Text excerpt

__________

Shariah, Fiqh and the Sciences of Nature - Part 4
By Professor Nazeer Ahmed
CA

The development of fiqh must be viewed in its historical context. All five of the predominant schools of fiqh were developed at a time when the Muslim empire dominated the Eurasian landmass and the Ijtihad of the great jurists reflected the societal issues of the times. The influx of different traditions and ideas during the eighth and ninth centuries of the Common Era had a profound impact on the development of jurisprudence. Specifically, the emergence of the Hanbali School of fiqh was a direct result of the convulsions caused by the Mu’tazlites (Greek rationalists) in the first half of the ninth century. These historical facts must be kept in mind as we discuss the principle of Ijtihad in modern times.
The Mu’tazilite School placed its anchor on human reason and its capability to understand the relationship of man to man and of man to God. Necessarily, they based their arguments on the Qur’an and the Sunnah of the Prophet. The principles of the Mu’tazilah School were: (1) The uniqueness of God or Tawhid (“Say! He is God, the One; God, the Eternal, Absolute; He begets not, nor is He begotten; and there is none like unto Him”, Qur’an, 112:1-5), (2) The free will of man (“If it had been thy Lord’s Will, they would all have believed, all who are on earth! Will you then compel mankind, against their will, to believe!”, Qur’an, 10:99), (3) The principle of human responsibility and of reward and punishment as a consequence of human action (“On no soul does God place a burden greater than it can bear”, Qur’an, 2:286), (4) The moral imperative to enjoin what is right and forbid what is wrong (“You are the most noble of people, evolved for mankind, enjoining what is right, forbidding what is wrong and believing in God”, Qur’an, 3:110).. By placing man at the center of creation, the Mu’tazalites sought to make him the architect of his own fortunes and emphasized his moral imperative to fashion the world in the image of God’s command.

__________

Set task 1
Emit the exact text of every line from the line with "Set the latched" to the line with "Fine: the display", both ends included. No other output is expected. Return a JSON list in which every string is one line; blank lines are skipped.

__________

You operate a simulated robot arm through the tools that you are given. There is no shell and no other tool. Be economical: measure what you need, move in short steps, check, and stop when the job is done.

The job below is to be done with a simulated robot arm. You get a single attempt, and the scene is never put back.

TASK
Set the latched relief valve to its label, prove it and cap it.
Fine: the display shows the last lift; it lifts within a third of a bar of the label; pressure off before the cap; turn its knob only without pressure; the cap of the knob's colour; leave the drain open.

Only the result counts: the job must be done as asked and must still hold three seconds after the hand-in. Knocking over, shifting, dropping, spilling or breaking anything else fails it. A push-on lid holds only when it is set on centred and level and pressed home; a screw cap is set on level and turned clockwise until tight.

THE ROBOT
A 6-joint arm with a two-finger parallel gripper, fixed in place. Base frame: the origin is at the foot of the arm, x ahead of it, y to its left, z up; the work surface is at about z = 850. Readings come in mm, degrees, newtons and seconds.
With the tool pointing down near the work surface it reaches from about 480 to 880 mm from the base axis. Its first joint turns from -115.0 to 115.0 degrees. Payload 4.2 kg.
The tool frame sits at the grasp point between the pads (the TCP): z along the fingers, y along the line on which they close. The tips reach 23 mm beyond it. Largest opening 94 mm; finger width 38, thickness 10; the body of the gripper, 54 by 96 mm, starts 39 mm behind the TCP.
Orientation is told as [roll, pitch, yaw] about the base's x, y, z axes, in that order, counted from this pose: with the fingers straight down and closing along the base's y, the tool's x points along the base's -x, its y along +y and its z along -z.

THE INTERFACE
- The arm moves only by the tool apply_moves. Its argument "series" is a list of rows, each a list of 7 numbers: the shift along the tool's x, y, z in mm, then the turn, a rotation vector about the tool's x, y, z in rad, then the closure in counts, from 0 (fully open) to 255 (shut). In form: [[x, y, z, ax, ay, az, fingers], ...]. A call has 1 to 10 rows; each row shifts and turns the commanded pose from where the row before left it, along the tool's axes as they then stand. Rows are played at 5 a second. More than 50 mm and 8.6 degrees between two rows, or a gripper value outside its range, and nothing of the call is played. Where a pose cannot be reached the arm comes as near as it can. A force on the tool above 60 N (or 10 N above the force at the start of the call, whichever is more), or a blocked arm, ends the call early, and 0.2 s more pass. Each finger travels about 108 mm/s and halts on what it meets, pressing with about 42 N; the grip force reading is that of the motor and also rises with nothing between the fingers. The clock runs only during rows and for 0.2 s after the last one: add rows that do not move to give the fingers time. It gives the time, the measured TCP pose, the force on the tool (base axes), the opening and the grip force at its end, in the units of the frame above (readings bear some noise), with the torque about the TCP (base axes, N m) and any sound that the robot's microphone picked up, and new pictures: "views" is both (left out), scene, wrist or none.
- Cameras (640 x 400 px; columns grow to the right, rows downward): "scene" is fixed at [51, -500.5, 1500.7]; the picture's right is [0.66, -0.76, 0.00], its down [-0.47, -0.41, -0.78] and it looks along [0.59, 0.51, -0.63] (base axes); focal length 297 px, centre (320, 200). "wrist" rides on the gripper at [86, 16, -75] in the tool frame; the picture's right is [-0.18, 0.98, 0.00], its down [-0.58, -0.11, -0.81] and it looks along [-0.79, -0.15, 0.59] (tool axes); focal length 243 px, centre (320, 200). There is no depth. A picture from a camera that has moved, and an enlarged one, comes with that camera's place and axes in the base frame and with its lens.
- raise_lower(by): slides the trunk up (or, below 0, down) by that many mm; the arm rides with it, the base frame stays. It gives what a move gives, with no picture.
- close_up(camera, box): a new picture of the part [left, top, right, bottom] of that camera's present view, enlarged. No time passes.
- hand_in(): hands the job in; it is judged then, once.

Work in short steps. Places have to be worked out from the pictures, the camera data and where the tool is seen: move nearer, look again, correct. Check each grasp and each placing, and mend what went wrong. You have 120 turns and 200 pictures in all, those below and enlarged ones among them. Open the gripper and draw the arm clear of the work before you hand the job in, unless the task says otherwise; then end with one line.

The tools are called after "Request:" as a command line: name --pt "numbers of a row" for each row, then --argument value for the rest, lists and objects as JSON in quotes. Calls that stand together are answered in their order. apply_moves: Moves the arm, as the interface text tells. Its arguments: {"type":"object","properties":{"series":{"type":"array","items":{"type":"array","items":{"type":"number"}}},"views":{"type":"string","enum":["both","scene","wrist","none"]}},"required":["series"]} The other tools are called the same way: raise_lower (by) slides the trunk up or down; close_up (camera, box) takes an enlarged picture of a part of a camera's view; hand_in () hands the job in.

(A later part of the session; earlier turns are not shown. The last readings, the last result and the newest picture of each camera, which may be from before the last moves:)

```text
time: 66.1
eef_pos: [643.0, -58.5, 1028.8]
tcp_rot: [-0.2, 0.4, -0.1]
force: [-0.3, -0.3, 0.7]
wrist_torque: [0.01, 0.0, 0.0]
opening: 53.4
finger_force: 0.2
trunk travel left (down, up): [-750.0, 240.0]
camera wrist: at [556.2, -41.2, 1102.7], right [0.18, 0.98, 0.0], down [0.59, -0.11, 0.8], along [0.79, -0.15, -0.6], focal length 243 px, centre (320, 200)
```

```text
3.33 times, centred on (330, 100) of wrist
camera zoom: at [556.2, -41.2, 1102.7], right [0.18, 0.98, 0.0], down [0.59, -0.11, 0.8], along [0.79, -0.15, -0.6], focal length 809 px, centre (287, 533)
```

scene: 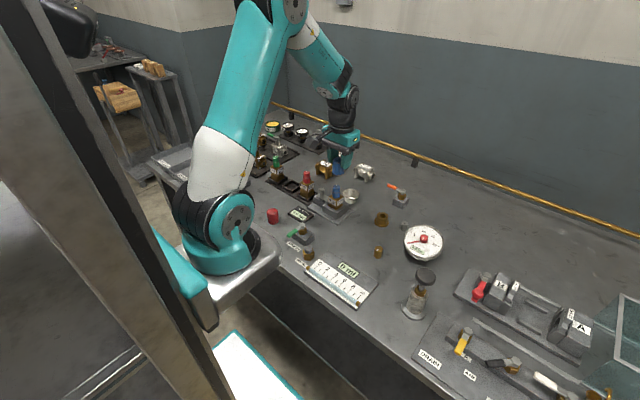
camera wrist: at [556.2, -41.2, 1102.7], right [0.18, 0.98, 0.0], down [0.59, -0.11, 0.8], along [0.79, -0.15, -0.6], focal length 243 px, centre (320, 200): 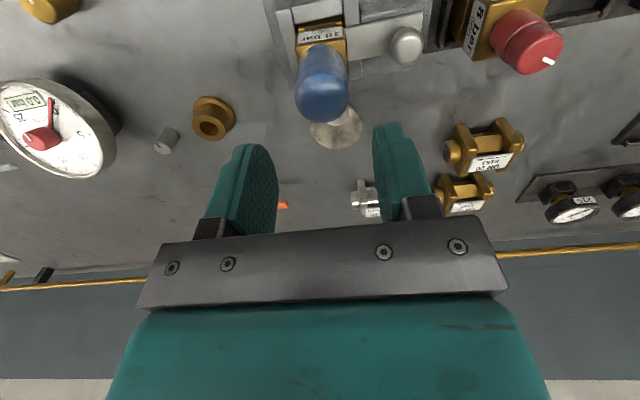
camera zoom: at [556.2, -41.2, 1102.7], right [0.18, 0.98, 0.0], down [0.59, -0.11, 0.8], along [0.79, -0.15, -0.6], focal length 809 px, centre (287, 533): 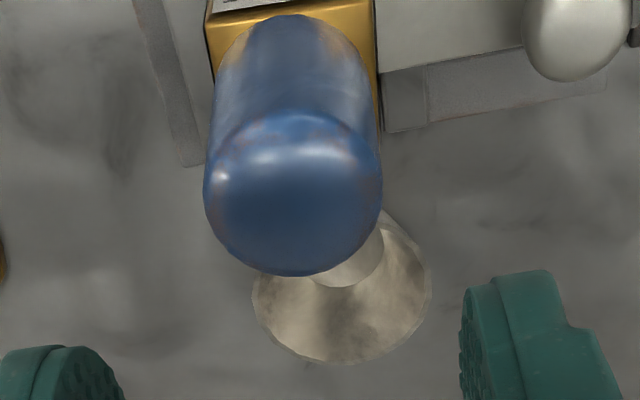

__________

Set task 2
Produce the text that comes next in the text excerpt.

Exercise result 1
[
  "Set the latched relief valve to its label, prove it and cap it.",
  "Fine: the display shows the last lift; it lifts within a third of a bar of the label; pressure off before the cap; turn its knob only without pressure; the cap of the knob's colour; leave the drain open."
]

Exercise result 2
The Caliph al Mamun (d 833 CE) adopted the Mu’tazilite School as the official dogma of the Empire. From Caliph Mansur (d 775 CE) to Caliph Al Mutawakkil (d 861 CE), the Mu’tazalites enjoyed official patronage and they guided the intellectual ship of Islam. It was during this period that the Darul Hikmah (House of Wisdom) was established in Baghdad and books of Greek philosophy, Indian mathematics and Chinese technology were translated into Arabic. Islamic civilization at the time was open to ideas from the East and from the West. It integrated these ideas and produced a uniquely Islamic amalgam. Learning flourished and Baghdad became the intellectual capital of the world. New disciplines such as Algebra and Chemistry emerged. History and geography received new dimensions. Science and civilization advanced.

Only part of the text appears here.